What is being asked
All lines below must be repeated exactly, with the pictures omitted.
..............................
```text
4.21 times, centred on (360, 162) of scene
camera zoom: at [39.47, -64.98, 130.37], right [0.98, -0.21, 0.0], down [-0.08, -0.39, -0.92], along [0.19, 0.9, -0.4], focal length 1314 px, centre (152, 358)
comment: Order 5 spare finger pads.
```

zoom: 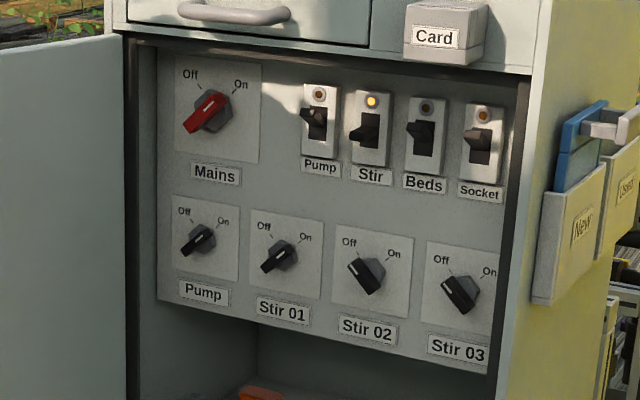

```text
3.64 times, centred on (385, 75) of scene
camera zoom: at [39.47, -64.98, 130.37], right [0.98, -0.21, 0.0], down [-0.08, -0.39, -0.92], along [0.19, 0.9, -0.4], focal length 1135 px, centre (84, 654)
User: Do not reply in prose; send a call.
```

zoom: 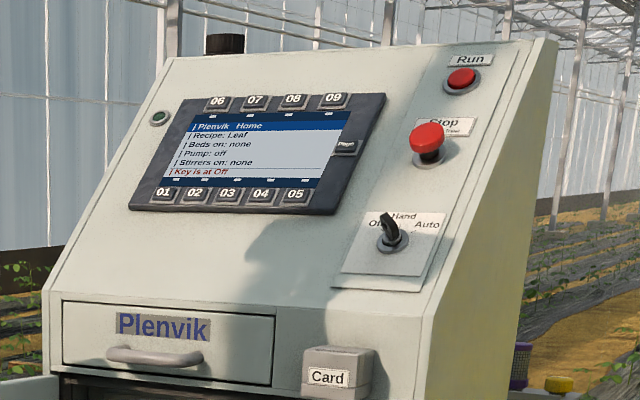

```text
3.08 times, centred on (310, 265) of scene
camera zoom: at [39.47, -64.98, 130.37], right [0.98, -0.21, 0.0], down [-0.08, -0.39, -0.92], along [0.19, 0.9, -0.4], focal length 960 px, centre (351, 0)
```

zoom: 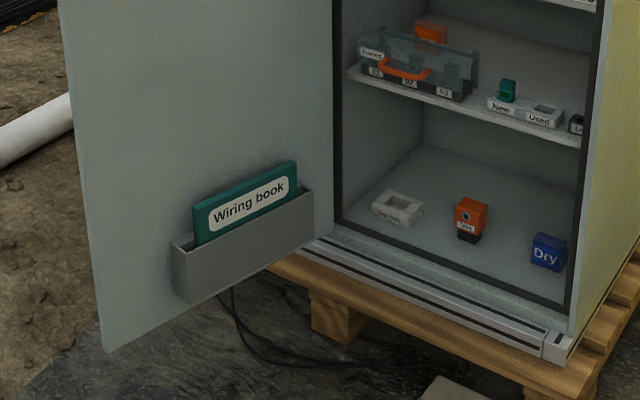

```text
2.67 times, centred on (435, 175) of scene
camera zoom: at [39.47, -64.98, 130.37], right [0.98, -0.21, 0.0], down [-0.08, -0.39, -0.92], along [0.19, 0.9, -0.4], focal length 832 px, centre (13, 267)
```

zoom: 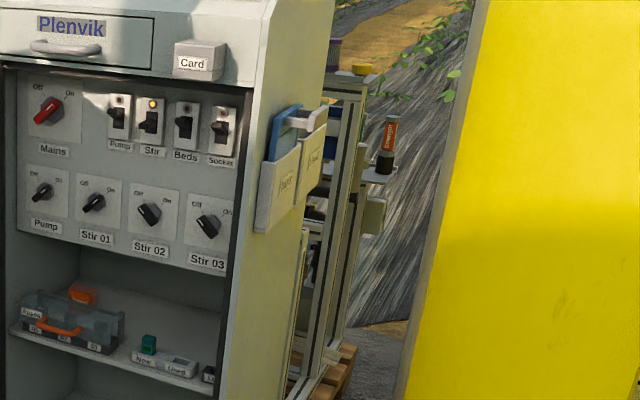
..............................
Correct response
```text
4.21 times, centred on (360, 162) of scene
camera zoom: at [39.47, -64.98, 130.37], right [0.98, -0.21, 0.0], down [-0.08, -0.39, -0.92], along [0.19, 0.9, -0.4], focal length 1314 px, centre (152, 358)
comment: Order 5 spare finger pads.
```

zoom: 

```text
3.64 times, centred on (385, 75) of scene
camera zoom: at [39.47, -64.98, 130.37], right [0.98, -0.21, 0.0], down [-0.08, -0.39, -0.92], along [0.19, 0.9, -0.4], focal length 1135 px, centre (84, 654)
User: Do not reply in prose; send a call.
```

zoom: 

```text
3.08 times, centred on (310, 265) of scene
camera zoom: at [39.47, -64.98, 130.37], right [0.98, -0.21, 0.0], down [-0.08, -0.39, -0.92], along [0.19, 0.9, -0.4], focal length 960 px, centre (351, 0)
```

zoom: 

```text
2.67 times, centred on (435, 175) of scene
camera zoom: at [39.47, -64.98, 130.37], right [0.98, -0.21, 0.0], down [-0.08, -0.39, -0.92], along [0.19, 0.9, -0.4], focal length 832 px, centre (13, 267)
```

zoom: 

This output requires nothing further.